::: Excerpt provided

The Battle of Towton was the bloodiest ever fought on British soil, with casualties believed to have been in excess of twenty thousand (perhaps as many as thirty thousand) men. The battle took place on a snowy 29 March 1461 (Palm Sunday) on a plateau between the villages of Towton and Saxton in Yorkshire (about 12 miles southwest of York and about 2 miles south of Tadcaster).

Part of the reason so many died is perhaps because in the parley before the battle both sides agreed that no quarter would be given or asked, as they hoped to end it there and then.

At this point in the civil war, the Lancastrians were on equal terms with the Yorkists, having eliminated Richard, Duke of York and the Earl of Salisbury from the scene at the Battle of Wakefield, and been victorious at the Second Battle of St Albans. However, the Earl of Warwick, controlled London and had proclaimed the eldest of York's sons as King Edward IV of England. It was Edward himself who decided to take the initiative and march north in the hope of inflicting a final defeat on his rival, King Henry VI of England. Henry, a pious and peace-loving man, took no part in any military decisions, but allowed his queen, Margaret of Anjou, complete freedom to employ her battle commanders, chief of whom was the Duke of Somerset, on his behalf.

::::::

● Short task
Your answer is an exact quotation from the excerpt provided: it starts at "Part of the" and ends at "there and then.".

::: Provided data

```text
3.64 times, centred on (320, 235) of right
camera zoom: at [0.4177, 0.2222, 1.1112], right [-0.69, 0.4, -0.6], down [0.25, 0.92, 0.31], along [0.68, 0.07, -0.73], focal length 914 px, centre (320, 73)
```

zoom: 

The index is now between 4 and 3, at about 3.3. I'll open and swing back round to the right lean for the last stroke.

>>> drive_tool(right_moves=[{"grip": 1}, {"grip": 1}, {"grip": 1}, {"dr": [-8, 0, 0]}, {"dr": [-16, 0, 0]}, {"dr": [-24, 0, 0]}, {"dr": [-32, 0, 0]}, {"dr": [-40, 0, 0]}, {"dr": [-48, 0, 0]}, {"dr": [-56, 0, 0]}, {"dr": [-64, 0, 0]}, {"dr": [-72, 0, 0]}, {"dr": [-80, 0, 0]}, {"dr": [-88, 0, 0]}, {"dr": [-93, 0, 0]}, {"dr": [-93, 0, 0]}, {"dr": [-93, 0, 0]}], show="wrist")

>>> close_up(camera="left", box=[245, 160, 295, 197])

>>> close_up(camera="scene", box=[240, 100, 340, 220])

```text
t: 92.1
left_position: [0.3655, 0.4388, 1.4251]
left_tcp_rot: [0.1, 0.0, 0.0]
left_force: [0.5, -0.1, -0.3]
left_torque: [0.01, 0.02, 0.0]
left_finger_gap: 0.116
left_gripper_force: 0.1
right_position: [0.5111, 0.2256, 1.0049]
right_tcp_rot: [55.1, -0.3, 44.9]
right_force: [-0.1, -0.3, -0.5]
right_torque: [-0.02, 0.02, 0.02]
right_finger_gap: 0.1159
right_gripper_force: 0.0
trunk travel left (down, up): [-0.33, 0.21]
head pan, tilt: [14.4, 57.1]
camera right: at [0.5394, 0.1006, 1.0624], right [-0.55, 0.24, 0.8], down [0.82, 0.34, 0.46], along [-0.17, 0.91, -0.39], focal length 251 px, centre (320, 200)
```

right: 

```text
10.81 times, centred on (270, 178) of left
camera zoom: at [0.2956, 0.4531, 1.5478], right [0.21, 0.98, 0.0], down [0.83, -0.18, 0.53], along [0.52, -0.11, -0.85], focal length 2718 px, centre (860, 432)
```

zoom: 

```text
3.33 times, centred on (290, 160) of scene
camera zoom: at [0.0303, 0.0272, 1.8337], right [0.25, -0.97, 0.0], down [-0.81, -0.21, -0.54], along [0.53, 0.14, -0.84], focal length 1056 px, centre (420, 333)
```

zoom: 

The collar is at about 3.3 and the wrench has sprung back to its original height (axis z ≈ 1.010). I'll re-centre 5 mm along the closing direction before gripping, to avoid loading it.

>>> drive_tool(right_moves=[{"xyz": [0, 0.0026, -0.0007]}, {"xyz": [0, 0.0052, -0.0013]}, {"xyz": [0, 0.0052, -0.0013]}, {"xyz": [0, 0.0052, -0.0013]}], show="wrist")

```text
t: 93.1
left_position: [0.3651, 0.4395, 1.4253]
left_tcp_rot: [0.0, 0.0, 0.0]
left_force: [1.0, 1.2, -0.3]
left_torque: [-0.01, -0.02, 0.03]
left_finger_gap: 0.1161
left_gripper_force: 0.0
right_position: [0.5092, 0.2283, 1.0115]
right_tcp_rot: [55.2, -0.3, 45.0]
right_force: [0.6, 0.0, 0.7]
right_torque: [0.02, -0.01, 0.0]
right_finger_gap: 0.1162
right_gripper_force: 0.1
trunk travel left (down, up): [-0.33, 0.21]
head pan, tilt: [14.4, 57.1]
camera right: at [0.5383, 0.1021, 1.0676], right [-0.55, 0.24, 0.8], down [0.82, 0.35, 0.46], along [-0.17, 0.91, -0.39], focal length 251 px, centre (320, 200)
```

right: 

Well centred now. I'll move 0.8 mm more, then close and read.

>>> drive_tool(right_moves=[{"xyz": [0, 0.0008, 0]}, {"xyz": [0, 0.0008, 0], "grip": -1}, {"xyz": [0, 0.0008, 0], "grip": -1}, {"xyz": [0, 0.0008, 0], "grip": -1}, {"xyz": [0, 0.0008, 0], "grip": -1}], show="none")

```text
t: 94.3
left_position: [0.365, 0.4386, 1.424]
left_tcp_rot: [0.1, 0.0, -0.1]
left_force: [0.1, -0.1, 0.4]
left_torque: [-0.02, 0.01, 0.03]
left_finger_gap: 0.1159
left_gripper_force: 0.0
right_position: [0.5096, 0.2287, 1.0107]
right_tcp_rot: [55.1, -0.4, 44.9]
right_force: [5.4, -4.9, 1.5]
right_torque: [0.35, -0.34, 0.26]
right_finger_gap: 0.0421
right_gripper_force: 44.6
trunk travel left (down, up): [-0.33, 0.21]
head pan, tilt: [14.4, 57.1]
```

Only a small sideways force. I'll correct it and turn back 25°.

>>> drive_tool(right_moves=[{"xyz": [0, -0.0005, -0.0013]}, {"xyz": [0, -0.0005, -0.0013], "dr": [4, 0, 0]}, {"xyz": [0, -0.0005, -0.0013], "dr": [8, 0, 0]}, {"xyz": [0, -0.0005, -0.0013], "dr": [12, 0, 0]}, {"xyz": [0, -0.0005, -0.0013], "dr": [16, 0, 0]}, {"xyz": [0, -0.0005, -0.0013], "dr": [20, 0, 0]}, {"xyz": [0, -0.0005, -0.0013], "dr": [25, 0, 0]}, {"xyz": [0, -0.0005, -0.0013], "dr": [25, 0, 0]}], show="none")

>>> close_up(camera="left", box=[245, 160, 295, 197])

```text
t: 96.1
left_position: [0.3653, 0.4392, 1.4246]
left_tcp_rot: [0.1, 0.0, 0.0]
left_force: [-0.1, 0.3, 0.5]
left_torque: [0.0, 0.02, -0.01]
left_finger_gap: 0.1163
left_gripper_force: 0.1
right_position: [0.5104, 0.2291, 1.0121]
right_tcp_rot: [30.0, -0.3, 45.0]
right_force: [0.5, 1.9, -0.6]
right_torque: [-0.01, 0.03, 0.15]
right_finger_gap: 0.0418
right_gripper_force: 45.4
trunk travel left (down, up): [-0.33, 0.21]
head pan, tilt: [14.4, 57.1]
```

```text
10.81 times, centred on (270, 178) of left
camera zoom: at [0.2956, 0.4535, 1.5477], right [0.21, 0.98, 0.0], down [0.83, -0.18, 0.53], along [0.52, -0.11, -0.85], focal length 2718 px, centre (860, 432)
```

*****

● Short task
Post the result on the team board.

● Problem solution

::::::

● Problem solution
Part of the reason so many died is perhaps because in the parley before the battle both sides agreed that no quarter would be given or asked, as they hoped to end it there and then.